FREE SPEECH — The national Young Americas Foundation cites four California "PC Campus" episodes among its year-end Top 10 Abuses of 2008.

  1. A student at Yuba College in California was sent an ultimatum by the school’s president: discontinue handing out gospel booklets or face disciplinary action and possibly expulsion. . .
  2. The First Amendment, is it a bestowed right given from above and protected by our government or a meaningless, antiquated concept to be disposed of? If you’re the folks at the College of Alameda in California, you’d pick the latter. How else do you explain their threatening to expel a student who prayed on campus? . . .
  3. For decades, kindergarten classes in the Claremont district of California have celebrated Thanksgiving by dressing up as Pilgrims and Indians and sharing a feast. Harmless, eh? Apparently not. . .
  4. When eco-fanatics at UC-Berkeley illegally saddled themselves in trees on campus and hurled urine and feces to block the construction of a multi-million dollar athletic facility, probably the last thing they expected was to be called racists. . .

On the other hand, list author Jason Mattera is not necessarily the best spokesman for First Amendment freedoms, according to one freelance journalist who tried to cover the 2006 Conservative Student Conference.

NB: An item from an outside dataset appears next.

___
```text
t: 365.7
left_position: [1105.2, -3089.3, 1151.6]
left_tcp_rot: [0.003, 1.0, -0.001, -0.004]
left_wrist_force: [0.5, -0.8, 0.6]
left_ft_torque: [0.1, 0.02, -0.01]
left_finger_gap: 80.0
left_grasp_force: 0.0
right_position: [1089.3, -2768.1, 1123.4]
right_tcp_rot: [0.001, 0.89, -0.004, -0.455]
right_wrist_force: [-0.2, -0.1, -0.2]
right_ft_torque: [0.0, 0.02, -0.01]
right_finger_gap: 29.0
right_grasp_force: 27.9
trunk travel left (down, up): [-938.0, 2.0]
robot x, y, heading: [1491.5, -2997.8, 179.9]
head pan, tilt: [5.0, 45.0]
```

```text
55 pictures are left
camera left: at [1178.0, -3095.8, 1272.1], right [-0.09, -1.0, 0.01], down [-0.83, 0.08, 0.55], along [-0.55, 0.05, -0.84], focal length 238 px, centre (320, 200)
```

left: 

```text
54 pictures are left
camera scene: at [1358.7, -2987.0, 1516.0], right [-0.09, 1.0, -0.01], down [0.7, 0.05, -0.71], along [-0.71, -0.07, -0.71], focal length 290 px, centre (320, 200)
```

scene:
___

I went to the  conference, as a reporter for The Washington Monthly, to engage with conservative ideas and continue the research on college organizing that I had been doing all summer. I also agreed to blog on the event for campusprogress.org. But it was not to be. Two events and three posts after Custer’s opening remarks, I was approached by YAF’s spokesman, Jason Mattera, on my way to see Newt Gingrich. “Who do you work for?” Mattera demanded, with a touch of petulance. “The Washington Monthly,” I told him. “Are you writing for anyone else?” “I’m blogging for Campus Progress
    And that did the trick. “There’s the elevator,” Mattera pointed. “I can have one of my interns push the down button.”